══ Extract to read ══

“MONEY IS VERY IMPORTANT in the history of art.” Everyone was struck in 1972 by this placid assertion, so lucid and disillusioned, on the very first page of a slim, learned tract on Renaissance painting. That study, Painting and Experience in Fifteenth-Century Italy: A Primer in the Social History of Pictorial Style, immediately installed itself on every university curriculum and in every museum bookshop. It is still the first book that many people read about Renaissance art. The author, Michael Baxandall, a philologically inclined scholar trained at Cambridge University, the Victoria and Albert Museum, and the Warburg Institute, was throwing open the gates of that prestigious field, so it seemed, to the barbarians. “It is an important fact of art history,” he offered in his cultivated deadpan, “that commodities have come regularly in standard-sized containers only since the nineteenth century: previously a container—the barrel, sack or bale—was unique, and calculating its volume quickly and accurately was a condition of business.” Of course, until that moment it had not occurred to anyone that the packaging of commodities might be an important fact of art history.
Baxandall, who died on August 12, 2008, at the age of seventy-four, was one of the most refined and original art-historical minds of the second half of the twentieth century. A reserved and elusive person, and an oblique, ironic teacher, he had a considerable presence in the United States, not only through his books but also through his teaching at the University of California, Berkeley, from 1986 to 1996.
Baxandall’s Limewood Sculptors of Renaissance Germany (1980) is a fully realized, full-dress exercise in a contextual history of art. In this work, as in the earlier and more concise book on Italian painting, Baxandall invited readers to adopt the cognitive skills and ways of seeing of historical beholders. German sculptors of the fifteenth and sixteenth centuries, he argued, could count on their audience’s intimate knowledge of the properties of wood and on their eye for fancy calligraphy. The artists expected viewers to hold strong notions on the function and doctrinal appropriateness of decorated altarpieces. Baxandall mollified traditional art historians, alert to the possibility that heavy-handed contextualism could flatten works of art to mere tokens of worldview or ideology, with his attentive, self-conscious prose, a linguistic instrument of extreme sensitivity and tact. Limewood Sculptors seemed at the time to do everything that good art history ought to do.

═══
══ Source material ══

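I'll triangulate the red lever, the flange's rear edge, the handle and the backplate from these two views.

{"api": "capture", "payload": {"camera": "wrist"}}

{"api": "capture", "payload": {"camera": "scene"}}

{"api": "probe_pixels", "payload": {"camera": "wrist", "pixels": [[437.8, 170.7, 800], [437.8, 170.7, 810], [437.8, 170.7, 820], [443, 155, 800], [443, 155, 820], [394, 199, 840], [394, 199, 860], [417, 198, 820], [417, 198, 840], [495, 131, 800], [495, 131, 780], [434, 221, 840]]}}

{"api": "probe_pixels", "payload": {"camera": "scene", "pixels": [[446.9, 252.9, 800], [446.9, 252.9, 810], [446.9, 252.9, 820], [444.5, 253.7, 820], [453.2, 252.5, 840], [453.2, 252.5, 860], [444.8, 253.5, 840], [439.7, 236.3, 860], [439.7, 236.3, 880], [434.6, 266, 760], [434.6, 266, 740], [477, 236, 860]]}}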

═══

__To be done__
a) Copy the part of the extract to read from the words "Baxandall, who died" through the words "1986 to 1996.".
b) Carry the extract to read on from its last sentence.

__Task-by-task results__
a)
Baxandall, who died on August 12, 2008, at the age of seventy-four, was one of the most refined and original art-historical minds of the second half of the twentieth century. A reserved and elusive person, and an oblique, ironic teacher, he had a considerable presence in the United States, not only through his books but also through his teaching at the University of California, Berkeley, from 1986 to 1996.

b)
His next volume, Patterns of Intention: On the Historical Explanation of Pictures (1985), a series of fiercely antimethodical lectures on the method of art history, has been little understood. The book is a cat’s cradle of reflection and meta-reflection, so original and unassimilable to ordinary art history that it may take decades to grasp it. Tiepolo and the Pictorial Intelligence (1994), written with Svetlana Alpers, is an exercise in almost pure criticism, a discriminating celebration of the internal ironies and equilibriums of this most sumptuous and elusive of artists, the last painter of the Renaissance.
But the real marvel remains Painting and Experience. Here Baxandall asked the reader, in effect, to occupy the body of the fifteenth-century Florentine patron of altarpieces and frescoes, typically a “church-going business man, with a taste for dancing.” That businessman, forced to gauge by inspection and rapid calculation the capacities of large barrels, had a keen eye for the robust bodies, composed of elemental geometric units, of Piero della Francesca. Attuned by sermons and devotional treatises that psychologically parsed the encounter between the Virgin Mary and the annunciating angel Gabriel, that same beholder savored in Fra Angelico’s paintings nuances lost to the modern secular admirer of art. Botticelli, finally, when arranging his graceful figure groups, addressed an audience adept at dance. The painter could count on “a public skill in interpreting figure patterns, a general experience of semi-dramatic arrangements.”
In Baxandall’s Florence, “art” was the medium of a social relation among artists, patrons, and other beholders, sustained by a common repertoire of skills, mental and affective habits, and bodily disciplines. This was a world in which art was still woven tightly into the tissue of daily experience, and of civic life, and yet was already recognizable as art—that is, as a refined and beautiful supplement to practical life.
How can one account for the impact, immediate and enduring, of this little book? The idea that vision is historically conditioned is, after all, the basic axiom of modern art history. Baxandall was hardly the first to say it. Heinrich Wölfflin’s Principles of Art History (1915) began with the proposition that “vision itself has its history, and the revelation of these visual strata must be regarded as the primary task of art history.” Every intellectually ambitious art historian from Alois Riegl to Erwin Panofsky to Ernst Gombrich, from Ranuccio Bianchi Bandinelli to Pierre Francastel to Meyer Schapiro, has asserted the historical relativity of vision. Art history in Britain, to be sure, was especially conservative. But the claim made by one obituarist in an English newspaper that before Baxandall “most art history [in Britain] had been written from the viewpoint of connoisseurship and attribution” is an exaggeration. One of Baxandall’s key mentors at the Warburg Institute had been Gombrich himself.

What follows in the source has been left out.